There is also a level of “infiltration” within these movements, Melancon said. You have well-intentioned protesters who are not participating in violence and then you have outside agitators whose very specific role is to make it as though those demonstrators are looting and burning.

Since May, Armed Conflict Location & Event Data Project has recorded more than 100 events in which nonstate actors actively engaged in demonstrations, including counterdemonstrations. The vast majority of those counters were in response to demonstrations associated with the BLM movement, the report stated.

WILL THE “THUG” NARRATIVE STICK AROUND THIS TIME?

There is a notable difference between Black Lives Matter as a movement and the civil rights movement that preceded it: leadership. In 2020, there is no central leadership. In the past, notable leaders such as Martin Luther King Jr. were characterized as radical at times in order to put their following in a bad light.

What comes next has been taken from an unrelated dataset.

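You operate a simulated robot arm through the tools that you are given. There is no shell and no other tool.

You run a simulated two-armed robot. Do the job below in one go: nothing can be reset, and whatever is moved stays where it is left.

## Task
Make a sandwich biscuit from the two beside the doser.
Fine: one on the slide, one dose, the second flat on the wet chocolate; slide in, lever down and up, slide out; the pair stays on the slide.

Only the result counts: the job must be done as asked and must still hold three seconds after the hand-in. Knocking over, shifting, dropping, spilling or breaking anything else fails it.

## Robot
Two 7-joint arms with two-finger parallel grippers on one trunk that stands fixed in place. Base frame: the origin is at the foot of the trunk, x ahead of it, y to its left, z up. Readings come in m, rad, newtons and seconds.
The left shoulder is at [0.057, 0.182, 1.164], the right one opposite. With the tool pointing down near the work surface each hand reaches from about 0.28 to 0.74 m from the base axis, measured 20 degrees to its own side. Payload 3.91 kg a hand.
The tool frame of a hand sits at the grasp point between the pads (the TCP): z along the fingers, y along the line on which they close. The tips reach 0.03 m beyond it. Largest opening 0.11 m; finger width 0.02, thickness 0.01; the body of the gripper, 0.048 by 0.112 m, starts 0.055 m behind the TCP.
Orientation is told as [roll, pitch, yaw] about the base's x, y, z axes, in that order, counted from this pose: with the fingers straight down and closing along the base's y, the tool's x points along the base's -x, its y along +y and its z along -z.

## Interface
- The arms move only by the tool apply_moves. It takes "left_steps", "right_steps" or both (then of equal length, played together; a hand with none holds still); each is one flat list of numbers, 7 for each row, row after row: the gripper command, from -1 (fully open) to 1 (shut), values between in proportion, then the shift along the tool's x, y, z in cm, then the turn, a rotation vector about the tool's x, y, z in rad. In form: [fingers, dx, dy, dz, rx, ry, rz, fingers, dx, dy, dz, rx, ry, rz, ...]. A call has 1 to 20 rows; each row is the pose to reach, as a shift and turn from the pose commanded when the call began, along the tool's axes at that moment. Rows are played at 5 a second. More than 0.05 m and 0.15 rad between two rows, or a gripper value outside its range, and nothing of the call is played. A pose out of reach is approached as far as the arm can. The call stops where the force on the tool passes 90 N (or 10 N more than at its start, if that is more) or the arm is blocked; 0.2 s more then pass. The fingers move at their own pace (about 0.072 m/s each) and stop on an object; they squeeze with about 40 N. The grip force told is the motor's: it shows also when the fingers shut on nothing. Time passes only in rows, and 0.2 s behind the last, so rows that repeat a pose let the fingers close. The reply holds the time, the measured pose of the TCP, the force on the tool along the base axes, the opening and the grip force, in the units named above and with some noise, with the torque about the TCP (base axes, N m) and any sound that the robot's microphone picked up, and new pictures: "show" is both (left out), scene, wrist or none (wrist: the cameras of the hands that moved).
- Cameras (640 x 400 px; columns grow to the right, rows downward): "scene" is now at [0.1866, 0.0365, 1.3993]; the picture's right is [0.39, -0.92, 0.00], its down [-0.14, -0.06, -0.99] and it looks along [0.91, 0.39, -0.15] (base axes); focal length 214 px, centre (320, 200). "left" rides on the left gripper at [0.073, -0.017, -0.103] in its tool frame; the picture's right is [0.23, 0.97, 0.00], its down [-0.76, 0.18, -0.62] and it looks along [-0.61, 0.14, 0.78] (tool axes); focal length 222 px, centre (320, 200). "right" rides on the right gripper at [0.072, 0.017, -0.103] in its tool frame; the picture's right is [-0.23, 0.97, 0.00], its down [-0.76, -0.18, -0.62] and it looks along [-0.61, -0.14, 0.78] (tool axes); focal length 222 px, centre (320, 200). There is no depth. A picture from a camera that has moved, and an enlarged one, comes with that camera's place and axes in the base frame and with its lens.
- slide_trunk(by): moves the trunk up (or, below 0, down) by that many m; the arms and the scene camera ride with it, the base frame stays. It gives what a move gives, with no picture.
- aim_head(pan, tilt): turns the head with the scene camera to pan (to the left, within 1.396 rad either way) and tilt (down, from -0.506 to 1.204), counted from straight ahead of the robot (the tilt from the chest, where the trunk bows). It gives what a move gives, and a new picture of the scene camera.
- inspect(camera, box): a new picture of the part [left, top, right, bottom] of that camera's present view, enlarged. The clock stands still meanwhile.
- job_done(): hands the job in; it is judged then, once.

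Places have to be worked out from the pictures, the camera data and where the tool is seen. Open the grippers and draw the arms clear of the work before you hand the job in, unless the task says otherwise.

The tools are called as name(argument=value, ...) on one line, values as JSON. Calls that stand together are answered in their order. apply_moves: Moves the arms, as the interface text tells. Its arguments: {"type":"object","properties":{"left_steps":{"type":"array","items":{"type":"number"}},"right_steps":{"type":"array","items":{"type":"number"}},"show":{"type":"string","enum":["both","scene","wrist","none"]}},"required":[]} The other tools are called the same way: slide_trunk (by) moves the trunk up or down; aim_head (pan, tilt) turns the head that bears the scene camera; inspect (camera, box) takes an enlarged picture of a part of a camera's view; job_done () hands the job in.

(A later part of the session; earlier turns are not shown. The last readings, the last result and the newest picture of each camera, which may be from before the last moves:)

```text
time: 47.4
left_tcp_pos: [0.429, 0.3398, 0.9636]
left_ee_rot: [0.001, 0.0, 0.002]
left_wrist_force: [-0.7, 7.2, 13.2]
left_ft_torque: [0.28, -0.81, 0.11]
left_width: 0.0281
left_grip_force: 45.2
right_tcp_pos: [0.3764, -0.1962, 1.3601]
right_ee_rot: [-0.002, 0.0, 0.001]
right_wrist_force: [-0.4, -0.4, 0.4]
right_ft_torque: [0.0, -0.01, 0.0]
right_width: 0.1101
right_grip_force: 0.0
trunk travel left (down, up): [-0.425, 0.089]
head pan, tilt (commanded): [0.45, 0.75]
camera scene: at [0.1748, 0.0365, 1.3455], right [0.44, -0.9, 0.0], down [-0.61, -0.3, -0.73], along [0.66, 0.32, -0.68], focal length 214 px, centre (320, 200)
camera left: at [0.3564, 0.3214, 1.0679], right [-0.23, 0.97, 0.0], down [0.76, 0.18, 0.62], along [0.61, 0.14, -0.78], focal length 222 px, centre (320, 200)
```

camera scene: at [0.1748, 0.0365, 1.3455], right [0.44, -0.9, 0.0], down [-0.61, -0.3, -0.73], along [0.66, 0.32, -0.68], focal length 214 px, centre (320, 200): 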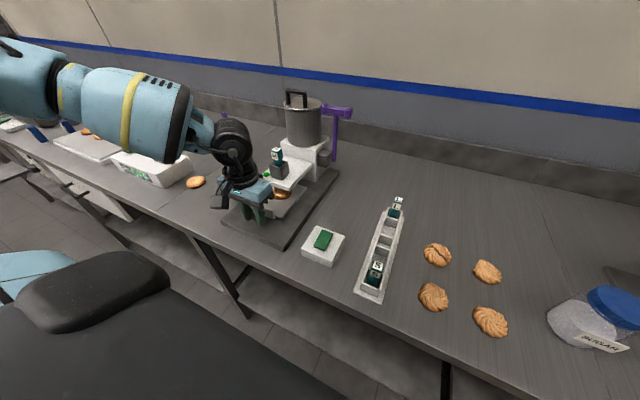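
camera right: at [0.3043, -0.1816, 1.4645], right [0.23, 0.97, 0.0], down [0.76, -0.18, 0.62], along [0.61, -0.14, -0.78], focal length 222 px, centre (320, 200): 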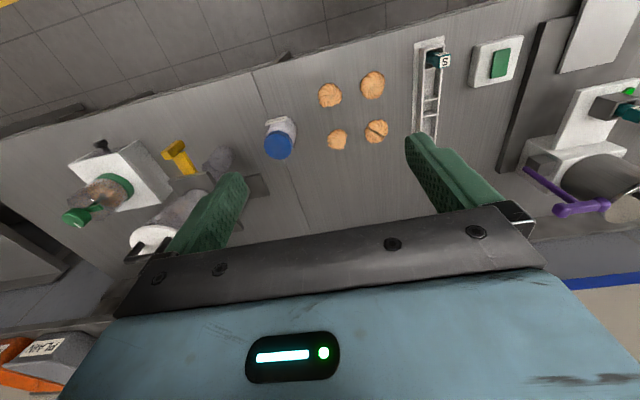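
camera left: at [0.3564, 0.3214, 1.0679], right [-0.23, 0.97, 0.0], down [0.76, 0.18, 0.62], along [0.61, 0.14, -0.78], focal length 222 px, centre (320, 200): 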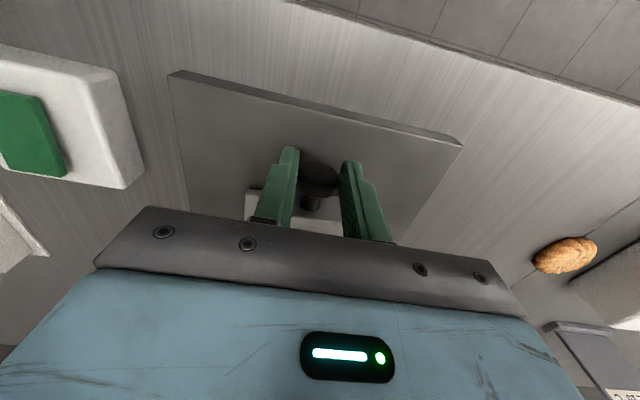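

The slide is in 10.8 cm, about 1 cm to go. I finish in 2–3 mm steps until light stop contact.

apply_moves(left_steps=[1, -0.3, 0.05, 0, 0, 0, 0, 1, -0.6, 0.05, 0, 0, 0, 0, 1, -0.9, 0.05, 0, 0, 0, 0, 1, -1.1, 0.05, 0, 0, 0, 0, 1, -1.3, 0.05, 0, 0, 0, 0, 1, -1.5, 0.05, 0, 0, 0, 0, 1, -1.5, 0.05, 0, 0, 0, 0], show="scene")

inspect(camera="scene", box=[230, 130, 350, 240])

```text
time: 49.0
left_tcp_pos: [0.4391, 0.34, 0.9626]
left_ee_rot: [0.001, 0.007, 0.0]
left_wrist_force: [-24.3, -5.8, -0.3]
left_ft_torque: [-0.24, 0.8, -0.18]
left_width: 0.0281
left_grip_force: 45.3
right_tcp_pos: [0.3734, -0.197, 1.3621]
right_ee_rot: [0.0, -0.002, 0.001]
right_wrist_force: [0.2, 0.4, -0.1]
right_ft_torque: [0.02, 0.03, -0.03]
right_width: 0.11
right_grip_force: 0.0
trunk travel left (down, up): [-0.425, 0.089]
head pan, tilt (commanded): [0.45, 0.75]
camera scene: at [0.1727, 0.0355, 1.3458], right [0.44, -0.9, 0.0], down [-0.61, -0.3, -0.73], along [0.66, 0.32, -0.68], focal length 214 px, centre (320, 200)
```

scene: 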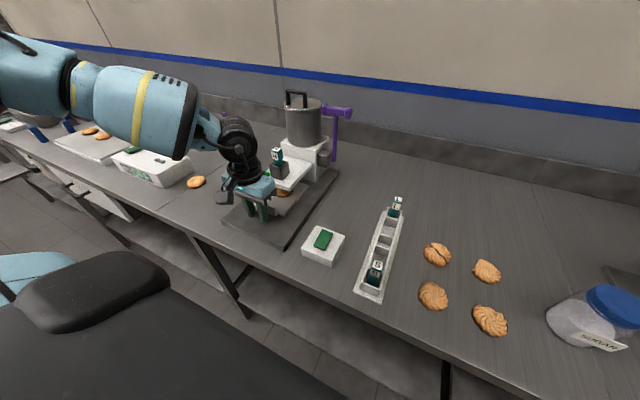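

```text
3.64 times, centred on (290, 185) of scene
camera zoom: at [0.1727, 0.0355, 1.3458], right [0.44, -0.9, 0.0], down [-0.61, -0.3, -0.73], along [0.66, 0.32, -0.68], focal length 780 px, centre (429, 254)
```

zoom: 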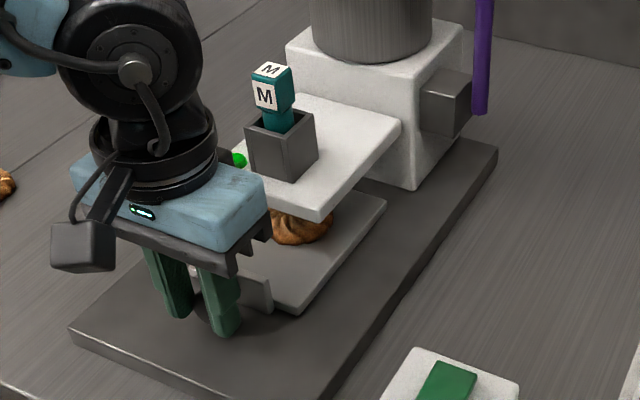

Further, this particular movement has also garnered a massive multiracial and multicultural coalition. Many Americans have also demonstrated sympathy to the central organization tenets that Black lives matter and are critical of these extraordinary forms of policing. That doesn’t mean Black Lives Matter is immune from those opposing the movement, including the president, from using violence as a narrative and thug as an adjective. Undoubtedly, the "thug" narrative will continue to be ramped up as the election draws near, experts said.

“A creation of these narratives is really central to our understanding of social protest movements and the government's reaction to them,” Gadsden said. “That is the case whether it is civil rights, suffrage, environmental justice, that there are always forces of opposition trying to create counternarratives that purposefully misrepresent and caricature these movements to delegitimize them.”